Well, I grew up in a little town in the Midwest
, Council Bluffs, Iowa
, a town of 45,000 people I guess. The son of a religious family. Successful in business. But, a small town family basically.
And, I grew up with I guess all the prejudices that come with that of—of the affirmative sort. That is, ah a belief that people are basically pretty decent. Ah. That America works. That it’s probably the best place in the world that’s ever been imagined and ah that life is probably going to be pretty sweet, and as a consequence, ah in the early sixties it was easy really to maintain that belief.
Ah. Up until the civil rights movement when suddenly it became clear to me...I mean I’ve grown up in ah, you know, a situation where everything was pretty, pretty sweet. Ah. That suddenly to discover that for a great many people in America that I never really thought about very much, never really seen very much, that life was not only not sweet, but that it was very, very bitter.
Ahm. And, as a consequence, you put together that kind of optimism about what America can be with that discovery that it’s not what, what it says it is and the first thing you have to do is just go out and change it. I mean that’s it. There’s no obstacle too great. You just go change it. There’s just the sense that, ah that what is right will happen if you just take a step and go do it. You know. I think that marked a lot of the early civil rights movement.
Also, for me where my first involvement really was with farm worker struggles and in California
ah and seeing what happened to farm workers and saying, wait a minute. This isn’t right. If people knew about this, this couldn’t go on. So, you go out to change it, and it was very easy then to believe that. It was at a time when things seemed flexible. After all, we had a President, John Kennedy, who sort of embodied a lot of the best of that hope.

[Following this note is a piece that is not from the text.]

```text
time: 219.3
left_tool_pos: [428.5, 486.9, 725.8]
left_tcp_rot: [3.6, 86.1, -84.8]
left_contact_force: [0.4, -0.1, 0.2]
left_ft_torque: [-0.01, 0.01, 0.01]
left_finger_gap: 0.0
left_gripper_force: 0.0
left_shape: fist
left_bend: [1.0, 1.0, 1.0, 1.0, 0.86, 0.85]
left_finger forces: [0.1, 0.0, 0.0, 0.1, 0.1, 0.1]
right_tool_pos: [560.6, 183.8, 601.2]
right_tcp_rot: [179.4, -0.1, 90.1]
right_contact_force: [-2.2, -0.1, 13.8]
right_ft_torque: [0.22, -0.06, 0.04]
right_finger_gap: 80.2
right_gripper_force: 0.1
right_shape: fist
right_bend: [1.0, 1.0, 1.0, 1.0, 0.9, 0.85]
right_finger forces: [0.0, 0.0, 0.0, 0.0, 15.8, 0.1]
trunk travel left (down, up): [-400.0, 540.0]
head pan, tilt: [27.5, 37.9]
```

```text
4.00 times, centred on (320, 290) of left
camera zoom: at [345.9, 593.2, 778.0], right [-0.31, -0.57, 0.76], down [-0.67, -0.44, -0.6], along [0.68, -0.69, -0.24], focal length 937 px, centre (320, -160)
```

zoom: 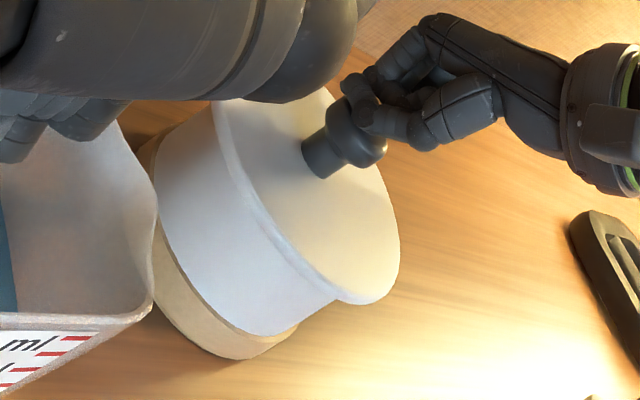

Ah. It was hard for me to say that ah when he was first elected. I grew up in a Republican family, and I was Republican and ah...Then, suddenly, I saw in Kennedy the kind of reflection of of those good values and that sense of hope ah that made me think well, if we just set about it, we really can ah can make this quite a spectacular...an an even more spectacular ah place to be, and that’s really how I came...I got to the late sixties down a pretty smooth path and one that was marked really with a sense of, of great hope for the future.